ABSTRACT

At 6.30 p.m. on 23 February 1981 Lieutenant-Colonel Antonio Tejero Molina, at the head of 200 Civil Guards, entered the Spanish parliament buildings in Madrid. The Cortes was in full session, in order to vote on the investiture of Leopoldo Calvo Sotelo as president of the government. The aim of Tejero and his fellowconspirators was to sequestrate the entire political élite in order to create the political vacuum which would in turn justify the imposition of military rule. At approximately the same time, other participants in the plot were occupying the headquarters of Radio-Televisión Espanola at Prado del Rey outside Madrid. Further plans envisaged the occupation of key strategic points of the capital by units of the crack Brunete armoured division.
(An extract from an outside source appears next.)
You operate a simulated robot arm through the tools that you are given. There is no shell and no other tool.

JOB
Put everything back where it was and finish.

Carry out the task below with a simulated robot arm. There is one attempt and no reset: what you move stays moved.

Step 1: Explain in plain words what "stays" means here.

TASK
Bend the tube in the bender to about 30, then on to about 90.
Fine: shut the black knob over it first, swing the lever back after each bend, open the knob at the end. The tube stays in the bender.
Meanwhile, the Captain-General of Valencia, the third of Spain’s nine military regions, Jaime Milans del Bosch, was moving tanks into the streets there and declaring that the grave events taking place in Madrid necessitated such a take-over. In the event, the coup failed. In retrospect, it may be seen as the high point in the efforts of ultra-reactionary elements in the Spanish army to overturn the transition to democracy. From the early 1970s, when the prospect of democratic change after the dictatorship became an increasingly palpable threat, military hard-liners had been struggling both to stamp out liberalism within their own ranks and to use their power to block civilian efforts to bring about a transition.